Recognizing that representation depends on physical relationships between the object (or state of affairs) represented and the system doing the representing seems to me to be crucial to fully embracing naturalism. It’s not just a semantic issue (well, actually, it is just a semantic issue, in that its an issue about semantics, but you get what I mean).
And I don’t know what you mean when you say “If the brain can’t tell...”. Not only does the Boltzmann brain lack the information that Barack Obama is President, it cannot even form the judgment that it possesses this information, since that would presuppose that it can represent the content of the belief. So in this case, I guess my brain can tell that I have the relevant evidence, and the Boltzmann brain cannot, even though they are in the same state. Or did you mean something about identical phenomenal experience by “the brain can’t tell...”? That just begs the question.

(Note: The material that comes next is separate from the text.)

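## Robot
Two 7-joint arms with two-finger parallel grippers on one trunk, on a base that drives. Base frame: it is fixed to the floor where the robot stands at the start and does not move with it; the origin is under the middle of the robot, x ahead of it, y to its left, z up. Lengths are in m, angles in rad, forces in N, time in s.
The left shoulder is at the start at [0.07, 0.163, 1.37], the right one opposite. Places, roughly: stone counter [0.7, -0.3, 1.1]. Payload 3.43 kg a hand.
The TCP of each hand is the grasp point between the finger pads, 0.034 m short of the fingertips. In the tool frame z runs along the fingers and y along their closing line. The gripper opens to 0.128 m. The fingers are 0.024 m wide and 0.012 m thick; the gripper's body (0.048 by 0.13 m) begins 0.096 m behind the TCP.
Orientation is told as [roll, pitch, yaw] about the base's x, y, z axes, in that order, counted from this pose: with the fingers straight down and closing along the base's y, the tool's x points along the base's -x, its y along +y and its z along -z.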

The Boltzmann brain would not be using my logic. In my post, I refer to a number of things to which a Boltzmann brain could not refer, such as Boltzmann. I doubt that one could even call the brain states of a Boltzmann brain genuinely representational, so the claim that it is engaged in reasoning is itself questionable. I am reminded here of arguments against pancomputationalism. A Boltzmann brain isn’t reasoning about cosmology for the same sort of reason that a rock isn’t playing tic-tac-toe. The existence of an isomorphism between it and some system that is reasoning about cosmology (or playing tic-tac-toe) is insufficient.
Do beliefs feel differently from the inside if they are internally identical, but don’t correspond to the same outside world?
I’m pretty sure identical brain states feel the same from the inside. I’m not sure that it feels like anything in particular to have a belief. What do you think about what I say in this comment?